Financial pressures have also shifted the demographics on who has children (and their support network)
Concientious parents are having children later and fewer children. There's less experience gained through having multiple children. Smaller networks as there are fewer cousins (and less likely to be local), friends have fewer children. Support is more formalised and professional. NCT groups, activities, childcare. State support has declined (HVs, Sure Start). Access to these was decimated during 2020/21. While that is now a small portion of school starter's lives, the legacy is the connections that were never made, and the strain on services when additional support/ early intervention is needed.
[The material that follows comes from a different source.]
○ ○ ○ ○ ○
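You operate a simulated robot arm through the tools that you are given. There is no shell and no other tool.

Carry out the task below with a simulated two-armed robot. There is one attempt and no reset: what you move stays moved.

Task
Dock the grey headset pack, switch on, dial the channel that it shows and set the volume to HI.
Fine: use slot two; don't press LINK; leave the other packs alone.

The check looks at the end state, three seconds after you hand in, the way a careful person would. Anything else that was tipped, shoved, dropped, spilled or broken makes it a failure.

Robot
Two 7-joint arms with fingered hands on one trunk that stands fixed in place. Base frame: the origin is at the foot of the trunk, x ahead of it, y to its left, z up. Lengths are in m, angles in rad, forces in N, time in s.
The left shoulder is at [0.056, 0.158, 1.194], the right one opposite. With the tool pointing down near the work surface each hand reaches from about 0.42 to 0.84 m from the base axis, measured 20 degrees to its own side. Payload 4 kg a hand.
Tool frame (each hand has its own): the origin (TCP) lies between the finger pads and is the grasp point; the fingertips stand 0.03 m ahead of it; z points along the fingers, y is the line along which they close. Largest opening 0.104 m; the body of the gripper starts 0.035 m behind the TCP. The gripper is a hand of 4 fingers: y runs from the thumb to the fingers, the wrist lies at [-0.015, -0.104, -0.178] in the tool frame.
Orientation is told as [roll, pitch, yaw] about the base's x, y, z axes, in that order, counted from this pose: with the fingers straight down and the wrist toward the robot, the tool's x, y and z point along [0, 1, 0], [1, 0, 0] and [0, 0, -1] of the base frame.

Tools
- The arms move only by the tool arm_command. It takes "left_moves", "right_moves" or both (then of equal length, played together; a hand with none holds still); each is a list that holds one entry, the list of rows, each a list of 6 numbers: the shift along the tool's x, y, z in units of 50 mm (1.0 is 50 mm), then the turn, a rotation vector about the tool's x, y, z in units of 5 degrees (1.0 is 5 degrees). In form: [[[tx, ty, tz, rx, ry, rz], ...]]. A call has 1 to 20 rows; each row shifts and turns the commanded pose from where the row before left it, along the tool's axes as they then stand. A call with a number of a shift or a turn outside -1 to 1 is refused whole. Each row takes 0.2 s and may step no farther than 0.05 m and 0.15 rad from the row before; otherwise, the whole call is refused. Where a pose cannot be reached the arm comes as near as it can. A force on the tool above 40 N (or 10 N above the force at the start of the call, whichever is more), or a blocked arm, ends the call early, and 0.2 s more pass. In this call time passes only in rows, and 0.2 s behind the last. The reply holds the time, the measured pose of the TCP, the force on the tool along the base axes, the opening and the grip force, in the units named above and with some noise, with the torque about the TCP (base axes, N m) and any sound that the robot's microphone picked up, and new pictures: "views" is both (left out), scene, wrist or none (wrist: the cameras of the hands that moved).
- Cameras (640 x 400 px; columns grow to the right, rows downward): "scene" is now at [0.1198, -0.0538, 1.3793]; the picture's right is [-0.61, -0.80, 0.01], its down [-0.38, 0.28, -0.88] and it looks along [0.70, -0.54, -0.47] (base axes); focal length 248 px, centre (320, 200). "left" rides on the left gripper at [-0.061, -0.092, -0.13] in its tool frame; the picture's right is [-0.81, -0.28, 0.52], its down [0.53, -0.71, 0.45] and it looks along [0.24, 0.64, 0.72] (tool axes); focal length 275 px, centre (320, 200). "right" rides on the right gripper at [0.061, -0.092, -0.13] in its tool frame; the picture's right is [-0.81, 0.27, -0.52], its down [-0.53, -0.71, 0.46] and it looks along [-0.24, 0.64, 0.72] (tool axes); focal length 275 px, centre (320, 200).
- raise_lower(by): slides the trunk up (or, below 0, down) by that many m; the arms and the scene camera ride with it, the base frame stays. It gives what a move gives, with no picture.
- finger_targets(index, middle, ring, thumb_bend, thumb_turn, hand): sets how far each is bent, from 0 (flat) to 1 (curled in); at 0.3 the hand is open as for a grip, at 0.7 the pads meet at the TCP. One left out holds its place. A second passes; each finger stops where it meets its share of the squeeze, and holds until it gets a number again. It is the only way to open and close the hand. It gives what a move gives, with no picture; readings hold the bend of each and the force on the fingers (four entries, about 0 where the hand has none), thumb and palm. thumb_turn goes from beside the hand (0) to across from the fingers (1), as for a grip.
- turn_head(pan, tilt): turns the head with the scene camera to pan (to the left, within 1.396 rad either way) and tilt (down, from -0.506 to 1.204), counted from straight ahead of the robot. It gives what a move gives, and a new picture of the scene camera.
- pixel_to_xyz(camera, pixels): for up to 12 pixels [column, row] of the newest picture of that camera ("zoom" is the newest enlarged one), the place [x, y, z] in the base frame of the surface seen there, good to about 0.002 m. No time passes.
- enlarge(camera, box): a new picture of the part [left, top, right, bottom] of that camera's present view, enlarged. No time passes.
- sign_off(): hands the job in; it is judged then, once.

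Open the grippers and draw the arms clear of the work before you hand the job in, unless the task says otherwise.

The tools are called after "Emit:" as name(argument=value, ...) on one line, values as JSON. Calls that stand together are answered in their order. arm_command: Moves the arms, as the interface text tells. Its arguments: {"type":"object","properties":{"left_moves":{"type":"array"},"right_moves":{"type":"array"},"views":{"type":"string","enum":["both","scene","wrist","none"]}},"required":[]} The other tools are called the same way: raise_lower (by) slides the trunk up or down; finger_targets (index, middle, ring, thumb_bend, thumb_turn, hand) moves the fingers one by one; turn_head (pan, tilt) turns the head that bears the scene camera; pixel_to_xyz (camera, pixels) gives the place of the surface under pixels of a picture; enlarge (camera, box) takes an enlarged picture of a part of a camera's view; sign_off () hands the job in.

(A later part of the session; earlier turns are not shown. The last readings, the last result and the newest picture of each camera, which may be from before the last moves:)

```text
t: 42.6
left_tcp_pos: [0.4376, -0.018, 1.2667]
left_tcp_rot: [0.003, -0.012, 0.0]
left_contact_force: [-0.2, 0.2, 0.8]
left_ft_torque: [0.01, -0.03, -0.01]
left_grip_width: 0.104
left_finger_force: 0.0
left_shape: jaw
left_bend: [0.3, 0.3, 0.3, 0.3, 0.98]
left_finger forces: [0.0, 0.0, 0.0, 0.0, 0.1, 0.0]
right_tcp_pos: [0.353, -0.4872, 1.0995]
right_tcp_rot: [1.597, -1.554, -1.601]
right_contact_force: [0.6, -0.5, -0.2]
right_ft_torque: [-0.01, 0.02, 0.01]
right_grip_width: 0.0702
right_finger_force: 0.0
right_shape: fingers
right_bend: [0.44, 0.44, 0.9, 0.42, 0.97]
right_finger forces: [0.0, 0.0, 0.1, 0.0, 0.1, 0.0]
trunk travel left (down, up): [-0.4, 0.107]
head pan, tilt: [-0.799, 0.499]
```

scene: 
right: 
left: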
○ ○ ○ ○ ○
Feckless families have always existed, and the proportion of them in some areas will increase as concientious people are priced out of parenting. The rise in aggressive (drug fuelled sometimes) behaviour deters people from calling out poor and anti-social behaviour because of the not-insignificant risk of initiating a tirade of abuse.
There have long been people distrustful of authority and education (and not necessarily without underlying issue/ traumatic trigger) and it's very difficult to target support or advice to people who don't want to engage. The stakes are higher in society now literacy is essential in the majority of employment and the role of academic qualifications has increased. Where parents lack life skills and literacy, that significantly restricts their ability and opportunity to do better for their own children. We have cycles of multi-generational families that have struggled since de-industrialisation changed their social frameworks. While many communities adapted and diversified, many didn't and fell behind.
I'm glad I had my children in the early 2010s before I had a smart phone (I went down the Blackberry route in that era). DS1 was very fortunately diagnosed with his SENs shortly before Covid restrictions. The paper trail went back to me flagging speech development concerns and raising them during a HV check with DS2 during the toddler years; a year later he was sufficiently behind for intervention which was largely done at nursery, and that got him "school ready" in time. I did all the "right" things... took him to parks, shopping, groups, and it was all stimulus for chatter. Chatting at home was harder, less varied.
For the DS1s born 10 years later, they were deprived of so much support, stimulus and intervention that got DS1 to where he needed to be. The gap is wider than it would have been in previous cohorts.
Trends were happening anyway but what Covid did was blow it into a sudden generational problem.
While we will soon pass beyond Covid-babies, the legacy is that support is not where it was in 2019 (and certainly not where it was 10 years earlier) and it is still harder to access support to be school ready. It will have also affected the experience of parents having younger siblings now as an indirect consequence.
There are also children with clear SENs being sent to fail at or be damaged by mainstream schools. That's a lose:lose all round as they don't get the support they need for optimum development and also compromises other children in need of a bit more nurture as well as everyone else, both in terms of resource avaliability and recognising the range of difficulty when it's been distorted by children beyond the range reasonably expected to be in that setting.
It's not a neat one issue problem. There's lots of layers of factors, some long term trends in society/ lifestyle, some political consequences and some ongoing consequences from Covid restrictions.